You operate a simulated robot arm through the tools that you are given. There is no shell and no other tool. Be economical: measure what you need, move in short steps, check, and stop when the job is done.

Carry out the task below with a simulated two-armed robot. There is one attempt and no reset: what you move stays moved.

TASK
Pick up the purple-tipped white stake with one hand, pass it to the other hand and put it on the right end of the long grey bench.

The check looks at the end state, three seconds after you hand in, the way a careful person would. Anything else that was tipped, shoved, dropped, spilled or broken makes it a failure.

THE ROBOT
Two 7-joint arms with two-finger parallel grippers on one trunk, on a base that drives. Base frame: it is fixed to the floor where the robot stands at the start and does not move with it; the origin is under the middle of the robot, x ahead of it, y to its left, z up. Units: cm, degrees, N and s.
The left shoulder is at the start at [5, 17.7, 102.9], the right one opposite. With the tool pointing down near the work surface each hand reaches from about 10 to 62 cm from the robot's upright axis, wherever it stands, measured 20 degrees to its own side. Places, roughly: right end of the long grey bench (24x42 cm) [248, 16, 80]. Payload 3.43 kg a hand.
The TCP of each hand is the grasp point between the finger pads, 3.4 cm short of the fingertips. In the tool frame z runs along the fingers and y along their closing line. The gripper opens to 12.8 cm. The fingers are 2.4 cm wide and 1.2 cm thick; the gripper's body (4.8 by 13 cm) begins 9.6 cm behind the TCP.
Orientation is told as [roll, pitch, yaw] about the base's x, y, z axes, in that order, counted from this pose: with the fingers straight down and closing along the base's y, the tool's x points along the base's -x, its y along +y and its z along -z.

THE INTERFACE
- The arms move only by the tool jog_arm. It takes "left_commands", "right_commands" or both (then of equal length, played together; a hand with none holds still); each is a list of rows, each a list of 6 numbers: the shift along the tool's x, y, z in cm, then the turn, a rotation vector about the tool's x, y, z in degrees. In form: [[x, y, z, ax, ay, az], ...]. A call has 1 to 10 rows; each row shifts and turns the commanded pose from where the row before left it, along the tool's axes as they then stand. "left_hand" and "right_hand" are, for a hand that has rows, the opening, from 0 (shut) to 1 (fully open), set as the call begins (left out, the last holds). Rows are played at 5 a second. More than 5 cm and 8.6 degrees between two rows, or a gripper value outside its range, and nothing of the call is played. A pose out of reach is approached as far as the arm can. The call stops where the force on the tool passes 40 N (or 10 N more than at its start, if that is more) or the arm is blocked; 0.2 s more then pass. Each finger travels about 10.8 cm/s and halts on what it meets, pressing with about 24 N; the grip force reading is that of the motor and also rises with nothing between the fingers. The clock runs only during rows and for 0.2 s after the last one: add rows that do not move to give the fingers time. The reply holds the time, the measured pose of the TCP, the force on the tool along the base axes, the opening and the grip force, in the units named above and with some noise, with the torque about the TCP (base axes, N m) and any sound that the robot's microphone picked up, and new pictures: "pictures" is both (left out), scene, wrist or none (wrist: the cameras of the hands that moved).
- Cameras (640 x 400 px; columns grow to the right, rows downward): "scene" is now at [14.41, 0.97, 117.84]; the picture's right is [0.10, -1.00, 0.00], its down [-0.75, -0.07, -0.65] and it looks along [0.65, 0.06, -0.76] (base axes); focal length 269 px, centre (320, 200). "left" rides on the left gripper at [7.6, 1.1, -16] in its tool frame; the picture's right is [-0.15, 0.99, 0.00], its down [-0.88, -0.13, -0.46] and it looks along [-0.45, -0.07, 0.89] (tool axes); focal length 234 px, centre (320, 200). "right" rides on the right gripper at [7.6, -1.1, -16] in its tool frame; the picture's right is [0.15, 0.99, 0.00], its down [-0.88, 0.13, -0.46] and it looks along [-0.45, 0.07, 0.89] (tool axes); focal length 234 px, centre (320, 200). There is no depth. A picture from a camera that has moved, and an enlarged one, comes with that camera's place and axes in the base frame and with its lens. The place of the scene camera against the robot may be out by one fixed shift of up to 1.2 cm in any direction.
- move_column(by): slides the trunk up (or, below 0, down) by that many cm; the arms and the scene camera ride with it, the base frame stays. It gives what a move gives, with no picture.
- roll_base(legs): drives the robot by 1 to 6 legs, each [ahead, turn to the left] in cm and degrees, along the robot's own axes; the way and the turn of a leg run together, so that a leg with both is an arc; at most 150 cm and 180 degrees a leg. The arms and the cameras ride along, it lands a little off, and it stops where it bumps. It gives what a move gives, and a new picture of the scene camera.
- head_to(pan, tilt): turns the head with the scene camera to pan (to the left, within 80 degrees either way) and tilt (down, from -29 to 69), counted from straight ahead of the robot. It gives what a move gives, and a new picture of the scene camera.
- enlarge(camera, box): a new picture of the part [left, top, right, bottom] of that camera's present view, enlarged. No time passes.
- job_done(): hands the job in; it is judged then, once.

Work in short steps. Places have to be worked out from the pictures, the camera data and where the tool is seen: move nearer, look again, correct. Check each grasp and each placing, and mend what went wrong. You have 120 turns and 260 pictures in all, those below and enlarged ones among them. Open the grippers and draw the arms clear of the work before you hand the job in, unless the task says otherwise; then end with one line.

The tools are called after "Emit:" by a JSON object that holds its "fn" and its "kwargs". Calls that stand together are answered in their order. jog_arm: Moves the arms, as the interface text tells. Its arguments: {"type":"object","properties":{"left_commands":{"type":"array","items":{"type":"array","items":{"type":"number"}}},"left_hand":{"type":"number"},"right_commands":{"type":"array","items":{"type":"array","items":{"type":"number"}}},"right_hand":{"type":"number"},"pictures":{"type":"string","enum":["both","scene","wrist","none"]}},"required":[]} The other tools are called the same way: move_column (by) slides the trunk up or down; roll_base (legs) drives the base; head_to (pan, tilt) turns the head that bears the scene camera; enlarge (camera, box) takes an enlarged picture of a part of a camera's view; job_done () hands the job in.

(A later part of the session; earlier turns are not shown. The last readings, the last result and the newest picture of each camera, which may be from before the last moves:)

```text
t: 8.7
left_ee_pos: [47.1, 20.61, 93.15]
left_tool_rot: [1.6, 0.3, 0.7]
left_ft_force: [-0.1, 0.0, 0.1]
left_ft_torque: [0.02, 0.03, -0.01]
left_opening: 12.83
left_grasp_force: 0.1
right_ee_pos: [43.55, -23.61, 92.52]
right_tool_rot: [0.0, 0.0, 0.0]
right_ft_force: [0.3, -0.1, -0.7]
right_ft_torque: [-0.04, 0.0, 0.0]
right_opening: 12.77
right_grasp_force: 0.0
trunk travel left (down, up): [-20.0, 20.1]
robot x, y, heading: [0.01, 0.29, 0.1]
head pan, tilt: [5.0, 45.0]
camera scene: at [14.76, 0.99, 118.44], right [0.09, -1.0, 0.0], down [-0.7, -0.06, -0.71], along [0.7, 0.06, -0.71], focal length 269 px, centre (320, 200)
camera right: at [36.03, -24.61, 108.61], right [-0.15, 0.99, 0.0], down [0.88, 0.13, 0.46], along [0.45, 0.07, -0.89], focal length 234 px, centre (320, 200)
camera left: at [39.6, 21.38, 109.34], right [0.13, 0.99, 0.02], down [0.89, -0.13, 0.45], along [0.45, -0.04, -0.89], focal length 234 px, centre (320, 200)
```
——————
WHAT THE EXERCISE ASKS
Using the data above, repeat every line exactly.

ANSWER
You operate a simulated robot arm through the tools that you are given. There is no shell and no other tool. Be economical: measure what you need, move in short steps, check, and stop when the job is done.

Carry out the task below with a simulated two-armed robot. There is one attempt and no reset: what you move stays moved.

TASK
Pick up the purple-tipped white stake with one hand, pass it to the other hand and put it on the right end of the long grey bench.

The check looks at the end state, three seconds after you hand in, the way a careful person would. Anything else that was tipped, shoved, dropped, spilled or broken makes it a failure.

THE ROBOT
Two 7-joint arms with two-finger parallel grippers on one trunk, on a base that drives. Base frame: it is fixed to the floor where the robot stands at the start and does not move with it; the origin is under the middle of the robot, x ahead of it, y to its left, z up. Units: cm, degrees, N and s.
The left shoulder is at the start at [5, 17.7, 102.9], the right one opposite. With the tool pointing down near the work surface each hand reaches from about 10 to 62 cm from the robot's upright axis, wherever it stands, measured 20 degrees to its own side. Places, roughly: right end of the long grey bench (24x42 cm) [248, 16, 80]. Payload 3.43 kg a hand.
The TCP of each hand is the grasp point between the finger pads, 3.4 cm short of the fingertips. In the tool frame z runs along the fingers and y along their closing line. The gripper opens to 12.8 cm. The fingers are 2.4 cm wide and 1.2 cm thick; the gripper's body (4.8 by 13 cm) begins 9.6 cm behind the TCP.
Orientation is told as [roll, pitch, yaw] about the base's x, y, z axes, in that order, counted from this pose: with the fingers straight down and closing along the base's y, the tool's x points along the base's -x, its y along +y and its z along -z.

THE INTERFACE
- The arms move only by the tool jog_arm. It takes "left_commands", "right_commands" or both (then of equal length, played together; a hand with none holds still); each is a list of rows, each a list of 6 numbers: the shift along the tool's x, y, z in cm, then the turn, a rotation vector about the tool's x, y, z in degrees. In form: [[x, y, z, ax, ay, az], ...]. A call has 1 to 10 rows; each row shifts and turns the commanded pose from where the row before left it, along the tool's axes as they then stand. "left_hand" and "right_hand" are, for a hand that has rows, the opening, from 0 (shut) to 1 (fully open), set as the call begins (left out, the last holds). Rows are played at 5 a second. More than 5 cm and 8.6 degrees between two rows, or a gripper value outside its range, and nothing of the call is played. A pose out of reach is approached as far as the arm can. The call stops where the force on the tool passes 40 N (or 10 N more than at its start, if that is more) or the arm is blocked; 0.2 s more then pass. Each finger travels about 10.8 cm/s and halts on what it meets, pressing with about 24 N; the grip force reading is that of the motor and also rises with nothing between the fingers. The clock runs only during rows and for 0.2 s after the last one: add rows that do not move to give the fingers time. The reply holds the time, the measured pose of the TCP, the force on the tool along the base axes, the opening and the grip force, in the units named above and with some noise, with the torque about the TCP (base axes, N m) and any sound that the robot's microphone picked up, and new pictures: "pictures" is both (left out), scene, wrist or none (wrist: the cameras of the hands that moved).
- Cameras (640 x 400 px; columns grow to the right, rows downward): "scene" is now at [14.41, 0.97, 117.84]; the picture's right is [0.10, -1.00, 0.00], its down [-0.75, -0.07, -0.65] and it looks along [0.65, 0.06, -0.76] (base axes); focal length 269 px, centre (320, 200). "left" rides on the left gripper at [7.6, 1.1, -16] in its tool frame; the picture's right is [-0.15, 0.99, 0.00], its down [-0.88, -0.13, -0.46] and it looks along [-0.45, -0.07, 0.89] (tool axes); focal length 234 px, centre (320, 200). "right" rides on the right gripper at [7.6, -1.1, -16] in its tool frame; the picture's right is [0.15, 0.99, 0.00], its down [-0.88, 0.13, -0.46] and it looks along [-0.45, 0.07, 0.89] (tool axes); focal length 234 px, centre (320, 200). There is no depth. A picture from a camera that has moved, and an enlarged one, comes with that camera's place and axes in the base frame and with its lens. The place of the scene camera against the robot may be out by one fixed shift of up to 1.2 cm in any direction.
- move_column(by): slides the trunk up (or, below 0, down) by that many cm; the arms and the scene camera ride with it, the base frame stays. It gives what a move gives, with no picture.
- roll_base(legs): drives the robot by 1 to 6 legs, each [ahead, turn to the left] in cm and degrees, along the robot's own axes; the way and the turn of a leg run together, so that a leg with both is an arc; at most 150 cm and 180 degrees a leg. The arms and the cameras ride along, it lands a little off, and it stops where it bumps. It gives what a move gives, and a new picture of the scene camera.
- head_to(pan, tilt): turns the head with the scene camera to pan (to the left, within 80 degrees either way) and tilt (down, from -29 to 69), counted from straight ahead of the robot. It gives what a move gives, and a new picture of the scene camera.
- enlarge(camera, box): a new picture of the part [left, top, right, bottom] of that camera's present view, enlarged. No time passes.
- job_done(): hands the job in; it is judged then, once.

Work in short steps. Places have to be worked out from the pictures, the camera data and where the tool is seen: move nearer, look again, correct. Check each grasp and each placing, and mend what went wrong. You have 120 turns and 260 pictures in all, those below and enlarged ones among them. Open the grippers and draw the arms clear of the work before you hand the job in, unless the task says otherwise; then end with one line.

The tools are called after "Emit:" by a JSON object that holds its "fn" and its "kwargs". Calls that stand together are answered in their order. jog_arm: Moves the arms, as the interface text tells. Its arguments: {"type":"object","properties":{"left_commands":{"type":"array","items":{"type":"array","items":{"type":"number"}}},"left_hand":{"type":"number"},"right_commands":{"type":"array","items":{"type":"array","items":{"type":"number"}}},"right_hand":{"type":"number"},"pictures":{"type":"string","enum":["both","scene","wrist","none"]}},"required":[]} The other tools are called the same way: move_column (by) slides the trunk up or down; roll_base (legs) drives the base; head_to (pan, tilt) turns the head that bears the scene camera; enlarge (camera, box) takes an enlarged picture of a part of a camera's view; job_done () hands the job in.

(A later part of the session; earlier turns are not shown. The last readings, the last result and the newest picture of each camera, which may be from before the last moves:)

```text
t: 8.7
left_ee_pos: [47.1, 20.61, 93.15]
left_tool_rot: [1.6, 0.3, 0.7]
left_ft_force: [-0.1, 0.0, 0.1]
left_ft_torque: [0.02, 0.03, -0.01]
left_opening: 12.83
left_grasp_force: 0.1
right_ee_pos: [43.55, -23.61, 92.52]
right_tool_rot: [0.0, 0.0, 0.0]
right_ft_force: [0.3, -0.1, -0.7]
right_ft_torque: [-0.04, 0.0, 0.0]
right_opening: 12.77
right_grasp_force: 0.0
trunk travel left (down, up): [-20.0, 20.1]
robot x, y, heading: [0.01, 0.29, 0.1]
head pan, tilt: [5.0, 45.0]
camera scene: at [14.76, 0.99, 118.44], right [0.09, -1.0, 0.0], down [-0.7, -0.06, -0.71], along [0.7, 0.06, -0.71], focal length 269 px, centre (320, 200)
camera right: at [36.03, -24.61, 108.61], right [-0.15, 0.99, 0.0], down [0.88, 0.13, 0.46], along [0.45, 0.07, -0.89], focal length 234 px, centre (320, 200)
camera left: at [39.6, 21.38, 109.34], right [0.13, 0.99, 0.02], down [0.89, -0.13, 0.45], along [0.45, -0.04, -0.89], focal length 234 px, centre (320, 200)
```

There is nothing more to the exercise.